Objective: Copy the records below exactly as they are written. Put each line that is not blank into a JSON list as a string.

Dataset extract:
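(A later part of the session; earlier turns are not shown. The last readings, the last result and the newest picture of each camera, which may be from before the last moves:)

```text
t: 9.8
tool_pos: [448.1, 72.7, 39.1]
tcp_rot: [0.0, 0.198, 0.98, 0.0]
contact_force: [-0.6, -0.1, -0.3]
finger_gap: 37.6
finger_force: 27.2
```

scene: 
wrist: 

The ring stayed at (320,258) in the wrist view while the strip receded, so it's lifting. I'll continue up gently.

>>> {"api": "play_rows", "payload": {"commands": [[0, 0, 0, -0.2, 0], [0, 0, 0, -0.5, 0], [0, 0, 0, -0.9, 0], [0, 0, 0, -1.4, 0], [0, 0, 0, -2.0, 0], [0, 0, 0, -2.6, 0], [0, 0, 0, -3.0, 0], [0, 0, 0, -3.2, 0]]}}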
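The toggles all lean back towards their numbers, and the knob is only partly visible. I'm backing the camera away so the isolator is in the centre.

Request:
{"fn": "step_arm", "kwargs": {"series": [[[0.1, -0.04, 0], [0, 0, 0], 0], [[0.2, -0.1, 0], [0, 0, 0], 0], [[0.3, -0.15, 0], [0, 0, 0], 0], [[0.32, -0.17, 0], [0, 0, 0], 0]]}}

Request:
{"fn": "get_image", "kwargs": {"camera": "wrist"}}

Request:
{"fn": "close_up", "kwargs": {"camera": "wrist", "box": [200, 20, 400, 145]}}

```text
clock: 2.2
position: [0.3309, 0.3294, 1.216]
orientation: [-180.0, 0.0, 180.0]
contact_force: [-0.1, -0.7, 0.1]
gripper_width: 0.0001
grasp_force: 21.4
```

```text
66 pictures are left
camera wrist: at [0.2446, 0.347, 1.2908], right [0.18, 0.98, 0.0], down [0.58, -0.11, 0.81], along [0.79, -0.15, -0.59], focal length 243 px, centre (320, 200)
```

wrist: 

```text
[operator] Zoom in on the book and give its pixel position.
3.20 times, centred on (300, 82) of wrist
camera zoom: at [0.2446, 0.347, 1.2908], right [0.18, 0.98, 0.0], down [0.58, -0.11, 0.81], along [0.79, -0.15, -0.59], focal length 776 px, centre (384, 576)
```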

Solution to the problem:
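[
  "(A later part of the session; earlier turns are not shown. The last readings, the last result and the newest picture of each camera, which may be from before the last moves:)",
  "```text",
  "t: 9.8",
  "tool_pos: [448.1, 72.7, 39.1]",
  "tcp_rot: [0.0, 0.198, 0.98, 0.0]",
  "contact_force: [-0.6, -0.1, -0.3]",
  "finger_gap: 37.6",
  "finger_force: 27.2",
  "```",
  "scene: ",
  "wrist: ",
  "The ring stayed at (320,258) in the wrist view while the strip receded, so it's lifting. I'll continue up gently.",
  ">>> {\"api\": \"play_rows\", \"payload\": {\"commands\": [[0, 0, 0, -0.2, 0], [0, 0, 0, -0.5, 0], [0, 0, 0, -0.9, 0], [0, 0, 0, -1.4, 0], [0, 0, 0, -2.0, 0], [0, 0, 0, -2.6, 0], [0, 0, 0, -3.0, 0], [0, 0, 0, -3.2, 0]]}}",
  "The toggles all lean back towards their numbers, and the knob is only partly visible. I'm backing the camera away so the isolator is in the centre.",
  "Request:",
  "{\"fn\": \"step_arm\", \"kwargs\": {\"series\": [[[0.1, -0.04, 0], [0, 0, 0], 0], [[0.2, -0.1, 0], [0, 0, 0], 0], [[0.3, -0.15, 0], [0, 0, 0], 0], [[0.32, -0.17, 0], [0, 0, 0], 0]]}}",
  "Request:",
  "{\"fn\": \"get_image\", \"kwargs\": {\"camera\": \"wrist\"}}",
  "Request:",
  "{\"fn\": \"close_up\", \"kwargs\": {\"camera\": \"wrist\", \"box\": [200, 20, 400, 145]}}",
  "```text",
  "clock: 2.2",
  "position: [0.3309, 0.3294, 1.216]",
  "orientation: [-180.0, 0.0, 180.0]",
  "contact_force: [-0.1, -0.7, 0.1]",
  "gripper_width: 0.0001",
  "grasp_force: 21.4",
  "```",
  "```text",
  "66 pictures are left",
  "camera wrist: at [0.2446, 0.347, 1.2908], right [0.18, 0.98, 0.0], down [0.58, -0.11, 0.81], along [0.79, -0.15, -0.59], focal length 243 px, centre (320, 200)",
  "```",
  "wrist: ",
  "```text",
  "[operator] Zoom in on the book and give its pixel position.",
  "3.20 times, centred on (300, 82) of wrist",
  "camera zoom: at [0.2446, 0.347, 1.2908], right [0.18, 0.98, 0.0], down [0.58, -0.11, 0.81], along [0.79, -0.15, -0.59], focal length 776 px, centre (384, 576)",
  "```"
]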